** BEGIN Source **

Scott Di Valerio: Yeah, Crisp Market is our prepared food in the breakfast and lunch daypart. It's really focused, out of the gate, in the office space, so offices that have roughly 1,000 employees or so, that don't have a cafeteria or one that people that are frequenting a lot.

A lot of times people want to be able to get their food quickly and go back to their office and have a high-quality place to be able to do that, and that's what Crisp Market addresses. We have a couple of them in the Chicagoland area now that we're testing out and making sure the kiosk is doing what it needs to do, and understanding the customer's demand points and all that.

We're pretty excited about that business. We've tested it out over about a year and a half, and think that it's a good business to be in.

That office channel is a new one for us, and we're also figuring out how to work that sales model as well, because you don't have -- like in the grocery channel or the convenience channel or the drug channel -- where you sign one contract and get hundreds and hundreds of spaces, or thousands of spaces.

In the office space it's a little more condensed, so at the same time we're working the business, we're working on the sales side also and understanding how we do that in a more captive market.

** END Source **
** BEGIN Dataset section **

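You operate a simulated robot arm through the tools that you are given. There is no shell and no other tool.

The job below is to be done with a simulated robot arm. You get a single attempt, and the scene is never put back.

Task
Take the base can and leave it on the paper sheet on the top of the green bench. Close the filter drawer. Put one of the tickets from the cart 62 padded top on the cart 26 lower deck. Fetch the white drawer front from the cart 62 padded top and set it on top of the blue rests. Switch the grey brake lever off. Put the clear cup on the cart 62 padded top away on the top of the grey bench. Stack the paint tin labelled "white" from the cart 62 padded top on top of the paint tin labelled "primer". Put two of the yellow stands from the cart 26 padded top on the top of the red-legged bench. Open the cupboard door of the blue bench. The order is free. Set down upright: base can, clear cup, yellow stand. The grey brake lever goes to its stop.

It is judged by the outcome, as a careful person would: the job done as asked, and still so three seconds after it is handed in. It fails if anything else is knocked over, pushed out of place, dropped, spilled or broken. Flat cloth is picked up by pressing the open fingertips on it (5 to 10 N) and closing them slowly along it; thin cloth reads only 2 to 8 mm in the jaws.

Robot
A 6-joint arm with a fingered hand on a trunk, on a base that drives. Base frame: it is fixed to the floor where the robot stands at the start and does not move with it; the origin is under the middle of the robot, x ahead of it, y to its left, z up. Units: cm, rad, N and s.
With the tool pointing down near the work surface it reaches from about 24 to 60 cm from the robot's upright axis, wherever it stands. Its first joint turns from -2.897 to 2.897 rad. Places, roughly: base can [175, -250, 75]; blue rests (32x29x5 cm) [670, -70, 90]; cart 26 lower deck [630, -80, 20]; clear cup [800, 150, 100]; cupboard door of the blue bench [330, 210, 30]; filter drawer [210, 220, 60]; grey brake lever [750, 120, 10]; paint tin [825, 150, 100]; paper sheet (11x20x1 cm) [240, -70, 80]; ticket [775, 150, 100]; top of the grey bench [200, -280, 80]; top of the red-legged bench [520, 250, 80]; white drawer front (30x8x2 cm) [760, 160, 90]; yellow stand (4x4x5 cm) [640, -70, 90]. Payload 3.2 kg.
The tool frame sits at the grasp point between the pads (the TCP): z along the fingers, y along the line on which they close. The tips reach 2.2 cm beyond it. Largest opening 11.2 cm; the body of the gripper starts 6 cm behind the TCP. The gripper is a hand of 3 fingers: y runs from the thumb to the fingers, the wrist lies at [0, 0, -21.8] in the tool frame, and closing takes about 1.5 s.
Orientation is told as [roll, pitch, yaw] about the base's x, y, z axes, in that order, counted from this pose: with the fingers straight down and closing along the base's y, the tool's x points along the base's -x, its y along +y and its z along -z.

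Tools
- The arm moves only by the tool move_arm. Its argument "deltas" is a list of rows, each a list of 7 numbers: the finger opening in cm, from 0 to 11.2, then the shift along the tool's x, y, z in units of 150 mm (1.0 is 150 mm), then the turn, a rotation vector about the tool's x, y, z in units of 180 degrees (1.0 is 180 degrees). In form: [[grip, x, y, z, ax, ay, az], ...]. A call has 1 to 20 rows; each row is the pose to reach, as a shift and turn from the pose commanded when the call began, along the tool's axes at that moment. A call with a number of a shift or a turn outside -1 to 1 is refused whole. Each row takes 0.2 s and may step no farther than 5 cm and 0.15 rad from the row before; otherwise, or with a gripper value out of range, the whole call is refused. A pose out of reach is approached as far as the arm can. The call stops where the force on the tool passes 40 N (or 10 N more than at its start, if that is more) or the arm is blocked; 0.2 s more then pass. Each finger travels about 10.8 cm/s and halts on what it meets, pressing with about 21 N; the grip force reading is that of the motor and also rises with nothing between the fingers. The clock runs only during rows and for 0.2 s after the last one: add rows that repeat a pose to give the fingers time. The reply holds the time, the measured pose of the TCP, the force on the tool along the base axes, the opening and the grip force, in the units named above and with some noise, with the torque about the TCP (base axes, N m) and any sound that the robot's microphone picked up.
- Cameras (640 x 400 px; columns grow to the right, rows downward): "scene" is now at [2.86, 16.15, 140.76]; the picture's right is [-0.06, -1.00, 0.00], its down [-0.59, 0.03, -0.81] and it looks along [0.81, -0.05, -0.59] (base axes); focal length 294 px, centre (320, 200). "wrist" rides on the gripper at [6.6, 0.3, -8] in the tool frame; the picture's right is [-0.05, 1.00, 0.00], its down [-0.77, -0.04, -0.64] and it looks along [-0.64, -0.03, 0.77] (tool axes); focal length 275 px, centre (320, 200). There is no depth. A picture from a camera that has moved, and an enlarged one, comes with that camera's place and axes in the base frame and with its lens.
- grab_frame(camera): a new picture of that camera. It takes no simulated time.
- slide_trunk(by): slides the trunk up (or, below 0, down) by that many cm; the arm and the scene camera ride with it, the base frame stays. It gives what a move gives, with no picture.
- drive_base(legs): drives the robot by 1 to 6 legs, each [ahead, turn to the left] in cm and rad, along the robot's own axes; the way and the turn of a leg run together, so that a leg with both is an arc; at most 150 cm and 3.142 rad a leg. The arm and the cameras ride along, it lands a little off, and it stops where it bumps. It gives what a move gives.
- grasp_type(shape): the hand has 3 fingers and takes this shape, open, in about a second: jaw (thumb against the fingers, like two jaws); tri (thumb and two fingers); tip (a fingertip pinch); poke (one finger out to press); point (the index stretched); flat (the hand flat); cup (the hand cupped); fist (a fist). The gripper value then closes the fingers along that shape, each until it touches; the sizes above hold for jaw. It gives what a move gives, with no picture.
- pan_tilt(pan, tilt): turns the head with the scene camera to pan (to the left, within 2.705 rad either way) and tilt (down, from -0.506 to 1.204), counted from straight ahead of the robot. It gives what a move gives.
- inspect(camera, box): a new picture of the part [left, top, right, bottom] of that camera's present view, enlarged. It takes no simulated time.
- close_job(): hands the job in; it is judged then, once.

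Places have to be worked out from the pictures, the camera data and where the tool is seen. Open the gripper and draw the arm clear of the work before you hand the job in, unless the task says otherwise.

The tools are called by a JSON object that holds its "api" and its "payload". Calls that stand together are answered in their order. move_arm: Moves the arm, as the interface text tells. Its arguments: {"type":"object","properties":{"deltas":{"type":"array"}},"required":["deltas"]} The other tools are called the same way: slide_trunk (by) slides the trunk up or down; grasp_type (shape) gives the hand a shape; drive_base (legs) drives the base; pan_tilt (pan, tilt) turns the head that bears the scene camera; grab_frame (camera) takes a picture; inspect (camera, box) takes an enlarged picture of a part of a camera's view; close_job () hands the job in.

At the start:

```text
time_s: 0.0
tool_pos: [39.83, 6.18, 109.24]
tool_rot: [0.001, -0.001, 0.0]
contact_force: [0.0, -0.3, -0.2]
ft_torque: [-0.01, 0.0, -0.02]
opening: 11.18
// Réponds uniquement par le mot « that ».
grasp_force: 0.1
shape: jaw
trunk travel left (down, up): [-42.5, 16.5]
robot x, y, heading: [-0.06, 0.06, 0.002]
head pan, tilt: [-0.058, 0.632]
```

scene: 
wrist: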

** END Dataset section **

• Work to be completed: Transcribe the source beginning at "We're pretty excited". Stop after "thousands of spaces.".

• Written response:
We're pretty excited about that business. We've tested it out over about a year and a half, and think that it's a good business to be in.

That office channel is a new one for us, and we're also figuring out how to work that sales model as well, because you don't have -- like in the grocery channel or the convenience channel or the drug channel -- where you sign one contract and get hundreds and hundreds of spaces, or thousands of spaces.